*Selected text*.
____________
FRIDA EN BUDA

El castillo de Buda domina el Danubio desde su puesto en lo alto de una colina, como si estuviera asomado a una terraza, desde la cual avisara de su ubicación a los viajeros despistados (en nombre de todos ellos: gracias, castillo de Buda, por tu gentil forma de orientar nuestras rutas por Budapest). El pasado mes de julio, una de sus fachadas, la que da acceso a la Galería Nacional, estaba decorada por un enorme cartel en el que aparecía un rostro sobradamente conocido, pero al mismo tiempo inesperado. Se trataba de una reproducción de uno de los autorretratos de Frida Kahlo. Pronto averigüé el motivo (previsible, por otra parte): una exposición de obras de dicha autora procedentes del Museo Dolores Olmedo de México. Fue toda una sorpresa, encontrarse con Frida en Buda.


Lo cierto es que hasta entonces había tenido ocasión de contemplar al natural muy pocos cuadros de esta pintora, en alguna que otra exposición temporal. Quién me iba a decir que iba a tener un encuentro tan intenso con ella en semejante contexto. Ha sido uno de los regalos de este verano, sumergirme en su mundo a la vez mágico y profundamente humano, en sus lienzos que destilan pasión, dureza de la vida y el inagotable poder de la imaginación para sobrevolar lo insoportable. Probablemente, volveré a escribir en este blog sobre lo que descubrí en esta exposición; me centro ahora en cuatro retratos que me impactaron de forma especial y que están unidos por el hecho de representar a figuras femeninas.
____________
*Source excerpt*.
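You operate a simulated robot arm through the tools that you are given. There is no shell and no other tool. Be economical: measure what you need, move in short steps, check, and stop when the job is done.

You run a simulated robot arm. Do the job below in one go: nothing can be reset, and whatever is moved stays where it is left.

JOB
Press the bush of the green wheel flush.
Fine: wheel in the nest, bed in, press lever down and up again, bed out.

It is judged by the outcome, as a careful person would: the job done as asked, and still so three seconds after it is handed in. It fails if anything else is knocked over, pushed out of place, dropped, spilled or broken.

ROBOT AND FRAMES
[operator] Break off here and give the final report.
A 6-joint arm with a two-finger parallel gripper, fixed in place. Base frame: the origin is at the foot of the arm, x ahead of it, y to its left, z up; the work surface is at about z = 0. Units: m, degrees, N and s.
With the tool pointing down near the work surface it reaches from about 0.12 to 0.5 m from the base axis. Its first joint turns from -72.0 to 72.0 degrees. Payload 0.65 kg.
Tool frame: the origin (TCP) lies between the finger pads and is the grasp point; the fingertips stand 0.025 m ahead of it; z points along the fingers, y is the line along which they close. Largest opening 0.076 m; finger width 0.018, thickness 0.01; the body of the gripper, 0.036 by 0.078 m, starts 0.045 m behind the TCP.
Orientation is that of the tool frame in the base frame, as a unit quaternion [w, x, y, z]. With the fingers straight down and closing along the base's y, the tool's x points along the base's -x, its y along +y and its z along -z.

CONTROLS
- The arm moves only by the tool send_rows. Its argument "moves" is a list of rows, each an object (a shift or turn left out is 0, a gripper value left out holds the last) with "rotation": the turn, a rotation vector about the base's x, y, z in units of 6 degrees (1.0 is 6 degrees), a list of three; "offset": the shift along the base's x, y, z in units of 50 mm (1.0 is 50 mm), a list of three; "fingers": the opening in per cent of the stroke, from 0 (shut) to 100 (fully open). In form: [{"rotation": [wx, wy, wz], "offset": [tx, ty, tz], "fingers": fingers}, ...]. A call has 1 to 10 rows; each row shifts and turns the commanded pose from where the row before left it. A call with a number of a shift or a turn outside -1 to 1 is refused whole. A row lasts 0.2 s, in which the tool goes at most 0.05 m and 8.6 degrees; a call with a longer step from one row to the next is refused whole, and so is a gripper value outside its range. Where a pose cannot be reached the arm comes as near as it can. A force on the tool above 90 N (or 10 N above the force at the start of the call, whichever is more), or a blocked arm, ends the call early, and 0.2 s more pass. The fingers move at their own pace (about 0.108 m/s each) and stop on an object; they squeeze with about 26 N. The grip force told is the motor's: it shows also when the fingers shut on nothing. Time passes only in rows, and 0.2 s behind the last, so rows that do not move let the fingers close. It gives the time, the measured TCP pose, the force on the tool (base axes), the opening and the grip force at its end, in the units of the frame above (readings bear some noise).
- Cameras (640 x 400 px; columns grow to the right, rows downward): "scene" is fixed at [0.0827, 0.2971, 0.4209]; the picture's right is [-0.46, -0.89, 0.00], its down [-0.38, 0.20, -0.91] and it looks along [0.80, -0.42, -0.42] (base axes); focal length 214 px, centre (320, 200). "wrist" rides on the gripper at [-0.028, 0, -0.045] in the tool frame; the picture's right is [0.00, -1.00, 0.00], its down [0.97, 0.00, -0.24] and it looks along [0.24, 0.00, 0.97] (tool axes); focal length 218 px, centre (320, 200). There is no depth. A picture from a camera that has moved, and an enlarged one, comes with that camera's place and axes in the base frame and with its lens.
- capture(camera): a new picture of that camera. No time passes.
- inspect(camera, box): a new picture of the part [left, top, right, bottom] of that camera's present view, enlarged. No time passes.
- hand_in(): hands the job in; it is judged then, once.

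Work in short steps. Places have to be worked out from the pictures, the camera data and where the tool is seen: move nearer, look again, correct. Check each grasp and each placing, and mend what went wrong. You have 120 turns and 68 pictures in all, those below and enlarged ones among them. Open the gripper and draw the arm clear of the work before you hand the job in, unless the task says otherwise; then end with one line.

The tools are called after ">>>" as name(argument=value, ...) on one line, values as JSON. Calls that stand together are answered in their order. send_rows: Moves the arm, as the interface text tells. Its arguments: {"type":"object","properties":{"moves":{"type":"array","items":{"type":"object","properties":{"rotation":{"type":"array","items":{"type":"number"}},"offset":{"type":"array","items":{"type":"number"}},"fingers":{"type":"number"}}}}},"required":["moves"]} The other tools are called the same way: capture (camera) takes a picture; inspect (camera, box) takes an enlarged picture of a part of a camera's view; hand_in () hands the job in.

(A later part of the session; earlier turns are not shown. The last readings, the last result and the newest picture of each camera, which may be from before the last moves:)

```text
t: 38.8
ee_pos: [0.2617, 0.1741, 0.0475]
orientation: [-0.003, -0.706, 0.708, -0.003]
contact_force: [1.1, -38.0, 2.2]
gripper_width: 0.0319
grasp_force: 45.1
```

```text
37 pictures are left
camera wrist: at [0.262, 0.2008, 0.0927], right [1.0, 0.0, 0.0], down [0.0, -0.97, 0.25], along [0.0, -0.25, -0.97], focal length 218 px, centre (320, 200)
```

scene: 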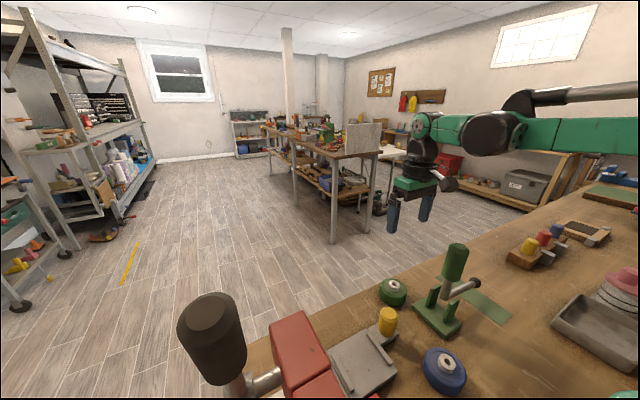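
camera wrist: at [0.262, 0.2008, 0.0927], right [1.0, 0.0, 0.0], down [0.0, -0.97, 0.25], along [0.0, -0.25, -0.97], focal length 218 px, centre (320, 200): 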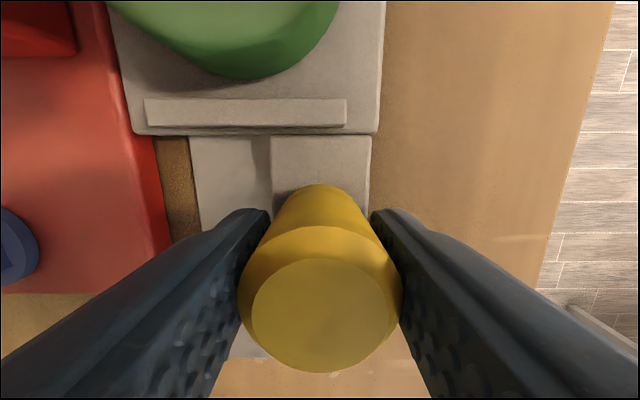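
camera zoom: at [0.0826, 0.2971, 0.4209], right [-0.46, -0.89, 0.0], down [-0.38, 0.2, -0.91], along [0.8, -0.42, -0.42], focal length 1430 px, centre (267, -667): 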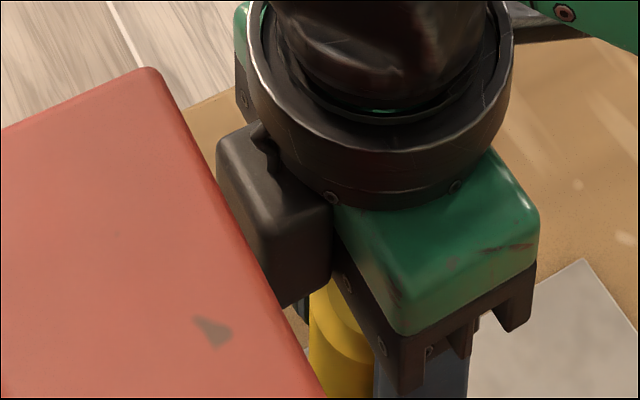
____________
*What is asked*.
1. Transcribe word for word the lines from the one holding "You run a simulated" through the one holding "[operator] Break off". Include both, and add nothing.
2. Give the continuation of the selected text.

*Answers to the exercise*.
1.
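You run a simulated robot arm. Do the job below in one go: nothing can be reset, and whatever is moved stays where it is left.

JOB
Press the bush of the green wheel flush.
Fine: wheel in the nest, bed in, press lever down and up again, bed out.

It is judged by the outcome, as a careful person would: the job done as asked, and still so three seconds after it is handed in. It fails if anything else is knocked over, pushed out of place, dropped, spilled or broken.

ROBOT AND FRAMES
[operator] Break off here and give the final report.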

2.
Nocturna, elegante y misteriosa: así aparece Alicia Galant, amiga de la pintora, en esta obra temprana. Habían pasado apenas dos años desde el terrible accidente que quebró la columna vertebral y la existencia entera de Frida, y da la sensación de que el dolor no había impregnado aún su pintura de la violenta carga de rebeldía y desesperación, o de la turbulenta fantasía, que serán más adelante sus señas de identidad. La serenidad y la belleza dominan el universo pictórico de esta primeriza que busca en el arte el combate contra la exasperante lentitud con que se deslizan las horas para quien vive postrada en una cama. Su amiga y vecina Alicia se convierte en la protagonista de esta búsqueda del propio estilo, en la que la sombra de Botticelli se hace evidente.

Frente a la irreal delicadeza de los inicios, el profundo enraizamiento en la tierra: casi dos décadas después de retratar a Alicia Galant, Frida Kahlo inmortaliza con afecto y respeto a Rosita Morillo, la madre del que fue el principal coleccionista de sus obras. Representada emergiendo de un fondo vegetal como si fuera un elemento más de la naturaleza, esta anciana sencilla y enlutada parece albergar la sabiduría y la fortaleza de la madre tierra. Igual que en el cuadro anterior, las manos del personaje cobran una especial relevancia: manos blancas y estilizadas para la dama nocturna, manos resecas y llenas de experiencia para la anciana que no puede dejar de trabajar ni siquiera mientras está obteniendo su pasaporte para la posteridad.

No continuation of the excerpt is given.